*** Raw data

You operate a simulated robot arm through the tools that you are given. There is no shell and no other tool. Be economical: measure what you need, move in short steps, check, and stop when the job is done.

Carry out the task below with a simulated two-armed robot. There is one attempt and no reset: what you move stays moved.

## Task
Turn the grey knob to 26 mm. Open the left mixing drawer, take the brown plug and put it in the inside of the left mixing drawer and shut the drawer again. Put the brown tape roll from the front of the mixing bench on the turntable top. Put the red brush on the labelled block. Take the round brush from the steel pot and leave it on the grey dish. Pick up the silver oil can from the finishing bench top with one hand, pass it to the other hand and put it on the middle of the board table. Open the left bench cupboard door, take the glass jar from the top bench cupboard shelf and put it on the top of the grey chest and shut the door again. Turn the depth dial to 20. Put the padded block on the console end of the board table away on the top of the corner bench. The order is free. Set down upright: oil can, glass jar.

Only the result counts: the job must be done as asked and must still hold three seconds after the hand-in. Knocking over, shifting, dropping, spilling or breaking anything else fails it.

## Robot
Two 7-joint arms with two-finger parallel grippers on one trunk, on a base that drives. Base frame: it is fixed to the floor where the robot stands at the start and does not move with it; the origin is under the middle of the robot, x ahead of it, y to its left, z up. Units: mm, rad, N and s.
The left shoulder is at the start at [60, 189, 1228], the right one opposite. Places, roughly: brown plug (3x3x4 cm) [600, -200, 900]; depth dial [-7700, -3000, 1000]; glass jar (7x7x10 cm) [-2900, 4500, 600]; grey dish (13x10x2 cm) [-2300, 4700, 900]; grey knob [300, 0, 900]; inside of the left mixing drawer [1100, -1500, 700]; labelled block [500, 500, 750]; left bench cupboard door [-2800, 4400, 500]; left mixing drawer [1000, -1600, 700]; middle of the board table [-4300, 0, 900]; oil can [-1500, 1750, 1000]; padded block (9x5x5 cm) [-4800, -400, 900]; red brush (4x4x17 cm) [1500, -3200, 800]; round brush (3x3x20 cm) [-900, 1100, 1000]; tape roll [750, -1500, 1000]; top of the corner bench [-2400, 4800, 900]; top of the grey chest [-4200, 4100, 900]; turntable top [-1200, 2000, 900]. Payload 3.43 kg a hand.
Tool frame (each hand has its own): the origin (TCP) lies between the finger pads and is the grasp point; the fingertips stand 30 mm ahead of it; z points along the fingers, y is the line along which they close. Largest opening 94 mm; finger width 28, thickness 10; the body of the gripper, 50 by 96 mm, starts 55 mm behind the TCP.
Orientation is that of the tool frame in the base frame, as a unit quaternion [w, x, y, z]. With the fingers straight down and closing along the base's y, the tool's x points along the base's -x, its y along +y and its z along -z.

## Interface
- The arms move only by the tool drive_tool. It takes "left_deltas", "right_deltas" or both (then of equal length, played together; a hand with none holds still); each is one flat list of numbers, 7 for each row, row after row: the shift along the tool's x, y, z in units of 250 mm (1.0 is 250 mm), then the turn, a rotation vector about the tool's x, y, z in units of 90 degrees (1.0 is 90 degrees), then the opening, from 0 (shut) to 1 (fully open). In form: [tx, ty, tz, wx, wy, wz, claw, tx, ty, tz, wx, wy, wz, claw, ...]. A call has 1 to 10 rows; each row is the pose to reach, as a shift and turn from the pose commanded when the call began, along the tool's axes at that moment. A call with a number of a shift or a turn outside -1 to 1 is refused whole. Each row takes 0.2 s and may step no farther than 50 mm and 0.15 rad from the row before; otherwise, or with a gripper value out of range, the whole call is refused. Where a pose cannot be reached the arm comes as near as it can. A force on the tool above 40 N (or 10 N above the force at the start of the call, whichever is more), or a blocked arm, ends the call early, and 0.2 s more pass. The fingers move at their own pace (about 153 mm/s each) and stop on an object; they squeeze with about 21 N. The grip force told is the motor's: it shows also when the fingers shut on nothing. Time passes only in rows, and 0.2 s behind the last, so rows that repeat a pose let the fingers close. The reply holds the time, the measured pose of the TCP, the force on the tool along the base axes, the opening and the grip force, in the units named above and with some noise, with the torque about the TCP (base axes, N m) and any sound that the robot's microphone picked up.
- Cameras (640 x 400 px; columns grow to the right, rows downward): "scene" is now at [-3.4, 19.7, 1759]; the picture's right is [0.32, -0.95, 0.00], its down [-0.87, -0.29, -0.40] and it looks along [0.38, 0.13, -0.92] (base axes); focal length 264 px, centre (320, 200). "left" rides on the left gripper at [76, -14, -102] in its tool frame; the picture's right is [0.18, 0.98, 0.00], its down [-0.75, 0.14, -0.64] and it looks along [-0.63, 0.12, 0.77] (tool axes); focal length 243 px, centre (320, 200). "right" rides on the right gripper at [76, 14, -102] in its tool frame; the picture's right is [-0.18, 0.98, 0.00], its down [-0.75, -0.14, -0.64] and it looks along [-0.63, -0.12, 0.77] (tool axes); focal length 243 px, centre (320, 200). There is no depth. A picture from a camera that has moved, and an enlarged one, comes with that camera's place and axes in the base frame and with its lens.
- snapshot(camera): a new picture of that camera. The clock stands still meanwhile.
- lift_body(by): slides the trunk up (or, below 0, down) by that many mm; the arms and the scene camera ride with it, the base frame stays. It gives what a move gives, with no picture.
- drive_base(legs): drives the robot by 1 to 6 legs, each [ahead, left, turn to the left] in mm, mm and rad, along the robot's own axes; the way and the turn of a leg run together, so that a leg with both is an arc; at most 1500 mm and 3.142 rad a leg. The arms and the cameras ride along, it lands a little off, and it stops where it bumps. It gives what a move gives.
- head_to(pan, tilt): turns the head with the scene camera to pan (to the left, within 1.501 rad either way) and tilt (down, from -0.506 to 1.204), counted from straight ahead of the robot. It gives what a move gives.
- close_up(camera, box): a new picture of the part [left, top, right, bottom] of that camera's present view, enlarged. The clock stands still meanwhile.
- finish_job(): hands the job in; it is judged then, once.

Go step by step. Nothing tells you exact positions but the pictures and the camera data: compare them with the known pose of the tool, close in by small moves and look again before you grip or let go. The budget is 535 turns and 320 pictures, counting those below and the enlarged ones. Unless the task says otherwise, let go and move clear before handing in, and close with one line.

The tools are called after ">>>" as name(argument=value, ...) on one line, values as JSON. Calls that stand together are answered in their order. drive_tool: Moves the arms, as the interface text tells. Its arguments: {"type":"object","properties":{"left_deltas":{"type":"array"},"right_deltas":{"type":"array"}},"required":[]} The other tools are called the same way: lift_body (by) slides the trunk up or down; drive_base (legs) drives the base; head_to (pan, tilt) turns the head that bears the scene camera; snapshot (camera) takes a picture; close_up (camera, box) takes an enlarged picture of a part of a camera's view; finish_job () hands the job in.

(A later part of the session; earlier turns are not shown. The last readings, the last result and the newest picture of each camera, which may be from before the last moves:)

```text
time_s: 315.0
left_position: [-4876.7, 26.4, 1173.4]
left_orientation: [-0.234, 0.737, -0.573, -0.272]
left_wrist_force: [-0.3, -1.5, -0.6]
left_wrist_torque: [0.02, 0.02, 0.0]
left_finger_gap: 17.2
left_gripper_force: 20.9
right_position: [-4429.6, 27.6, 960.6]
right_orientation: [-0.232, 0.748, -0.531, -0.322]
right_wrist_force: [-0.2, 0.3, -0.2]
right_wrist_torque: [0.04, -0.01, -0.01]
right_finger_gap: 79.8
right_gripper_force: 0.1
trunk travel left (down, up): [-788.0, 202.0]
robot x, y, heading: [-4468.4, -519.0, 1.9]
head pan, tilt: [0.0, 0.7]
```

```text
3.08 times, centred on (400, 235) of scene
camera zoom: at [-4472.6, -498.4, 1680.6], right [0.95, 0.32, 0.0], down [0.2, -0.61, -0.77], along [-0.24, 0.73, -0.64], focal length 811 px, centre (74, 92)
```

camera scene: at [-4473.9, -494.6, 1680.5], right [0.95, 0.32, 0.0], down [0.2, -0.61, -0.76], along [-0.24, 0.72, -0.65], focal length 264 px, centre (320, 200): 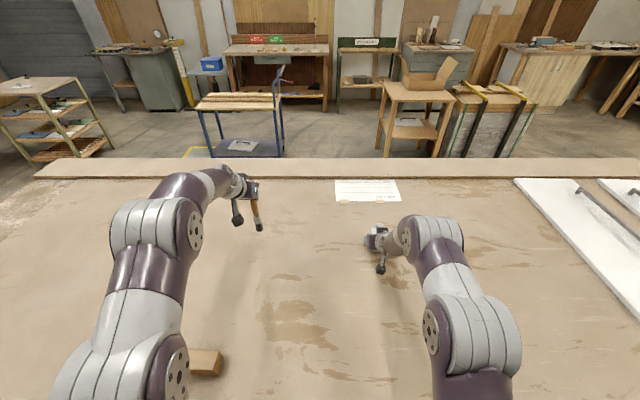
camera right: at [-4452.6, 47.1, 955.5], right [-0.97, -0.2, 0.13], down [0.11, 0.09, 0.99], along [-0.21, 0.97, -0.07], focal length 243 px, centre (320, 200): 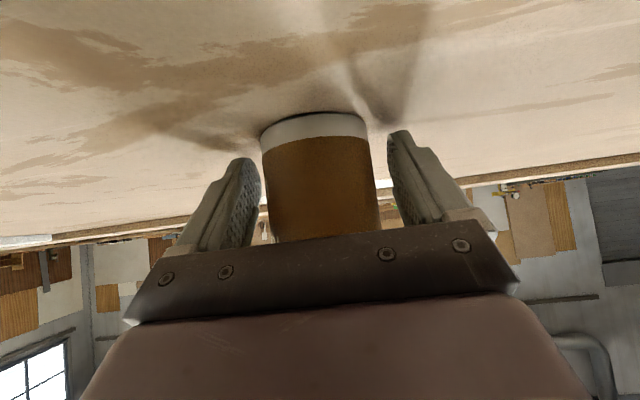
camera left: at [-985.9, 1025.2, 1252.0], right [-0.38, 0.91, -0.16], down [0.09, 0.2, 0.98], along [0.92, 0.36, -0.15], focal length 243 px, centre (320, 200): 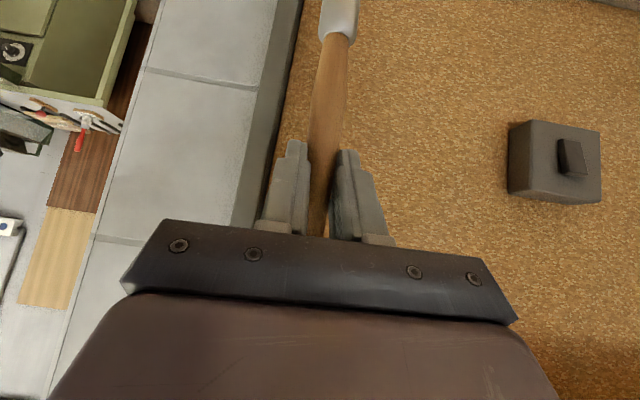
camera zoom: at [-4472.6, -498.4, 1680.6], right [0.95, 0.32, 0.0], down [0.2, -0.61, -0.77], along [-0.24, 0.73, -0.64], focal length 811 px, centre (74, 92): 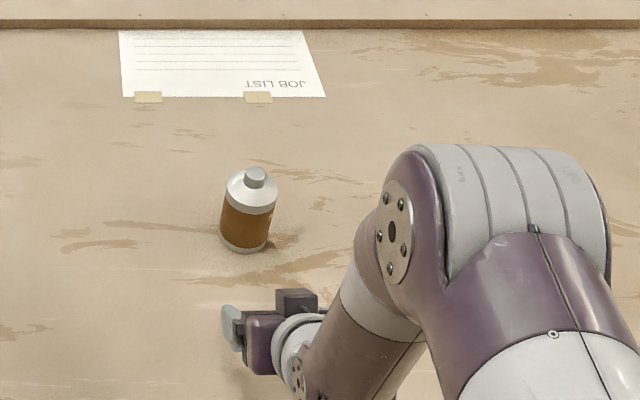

******

Problem description: Print exactly the lines from the line with "- drive_base(legs): drives" to the line with "- close_up(camera, box): a", both included, and nothing else.

Task answer:
- drive_base(legs): drives the robot by 1 to 6 legs, each [ahead, left, turn to the left] in mm, mm and rad, along the robot's own axes; the way and the turn of a leg run together, so that a leg with both is an arc; at most 1500 mm and 3.142 rad a leg. The arms and the cameras ride along, it lands a little off, and it stops where it bumps. It gives what a move gives.
- head_to(pan, tilt): turns the head with the scene camera to pan (to the left, within 1.501 rad either way) and tilt (down, from -0.506 to 1.204), counted from straight ahead of the robot. It gives what a move gives.
- close_up(camera, box): a new picture of the part [left, top, right, bottom] of that camera's present view, enlarged. The clock stands still meanwhile.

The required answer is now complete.